NZ: Māori filmmaker bound for Canada to screen Te Reo films at international festival

Powerful and challenging ... Waru unfolds around the tangi of a young boy. Video: Vendetta Films NZ
PMW ID
10011

AUCKLAND (Pacific Media Watch): In a first for a New Zealand filmmaker, Māori filmmaker Renae Maihi has three films circulating the global international film festival circuit.

Maihi’s films Ka Puta, Ko Au and Ranui – part of the Waru anthology of eight short films – will have their international debuts this month.

The award-winning and critically acclaimed writer, director, and producer of Ngāti Whakaue and Ngāpuhi is headed to Canada next week to screen the films at the ImagineNATIVE Film and Media Arts Festival in Toronto.

Ka Puta, Ko Au, made as part of this year’s Māoriland Film Festival Native Slam, tells the story of young Māori woman who risks her life to travel to another tribe to prevent her bloodline from dying out. Set in pre-colonial Aotearoa, it was made in 72 hours by Maihi, Amie Batalibasi, and Kelton Stepanowich.

Consisting of eight short films directed by eight female Māori directors, Waru is a feature film which unfolds around the tangi of a young boy – Waru – who died at the hands of his caregiver. Each anthology was shot in one day and each tells a story in a single, continuous shot.

The film had its world premiere at the New Zealand International Film Festival, in which it has been acknowledged as “powerful and challenging” for addressing Aotearoa’s poor child abuse rate – on average one child is killed every five weeks – and challenging narratives child abuse is a “Māori problem”.

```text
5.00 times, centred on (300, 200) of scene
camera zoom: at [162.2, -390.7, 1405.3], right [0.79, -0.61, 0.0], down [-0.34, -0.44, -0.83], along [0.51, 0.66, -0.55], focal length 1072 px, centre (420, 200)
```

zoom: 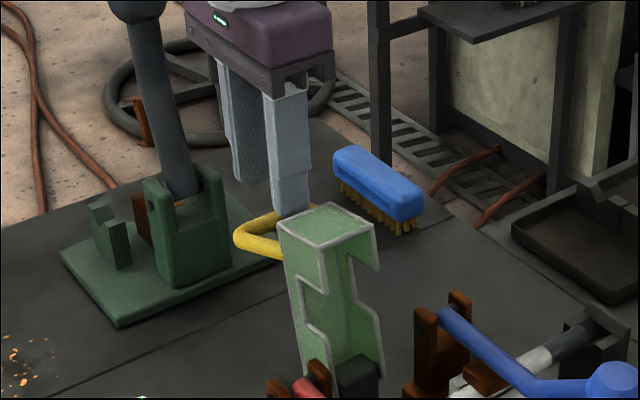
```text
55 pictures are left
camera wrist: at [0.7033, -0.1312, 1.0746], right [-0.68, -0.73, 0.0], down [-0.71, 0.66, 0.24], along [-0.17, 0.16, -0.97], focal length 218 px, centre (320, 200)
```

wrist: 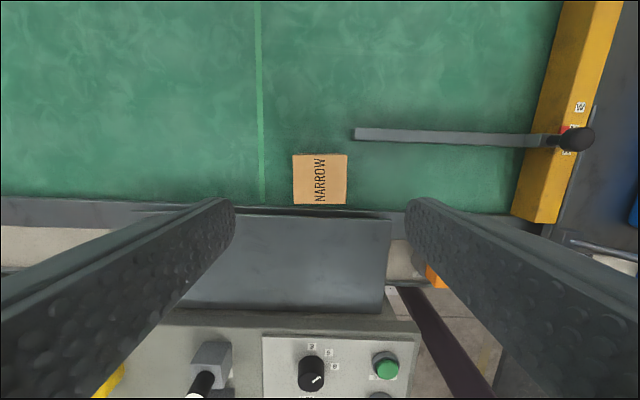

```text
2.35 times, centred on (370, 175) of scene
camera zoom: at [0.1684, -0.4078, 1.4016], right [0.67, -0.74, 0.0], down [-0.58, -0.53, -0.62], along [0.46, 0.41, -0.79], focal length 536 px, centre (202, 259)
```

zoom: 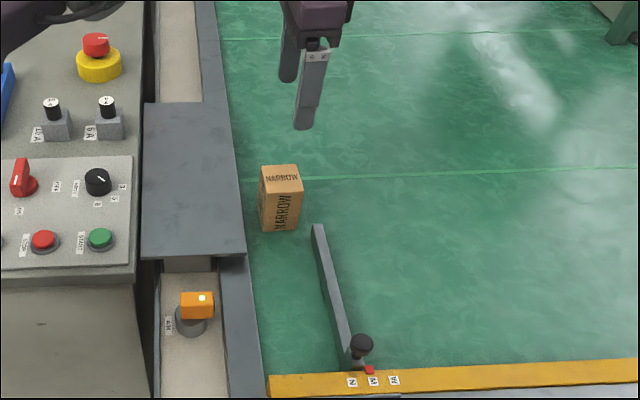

Waru also opened the Toronto International Film Festival and is set to open ImagineNATIVE on October 18, 2017.

Te reo films
Both Ka Puta, Ko Au and Waru are filmed in te reo Māori. Ka Puta, Ko Au is entirely in te reo, while Waru is almost entirely filmed in Aotearoa’s indigenous language.

Maihi’s film Mannahatta premiered at ImagineNATIVE in 2016 and also played at this year’s NZIFF.

Manahatta was shot in black and white and follows an ancient spirit who tries to send a message to a recent immigrant in New York.

Next week is not Maihi’s first time at ImagineNATIVE, however.

She has a longstanding relationship with the film festival stretching back to 2010, when a film she co-wrote with Waru colleague Katie Wolfe -- Redemptionwon best short drama.

Maihi returned in 2013 with a strong delegation of Māori filmmakers to screen her award-winning short-film Butterfly.

ImagineNATIVE is being held in Toronto October 18 to October 22, 2017 and Waru will be released in New Zealand cinemas on October 19, 2017.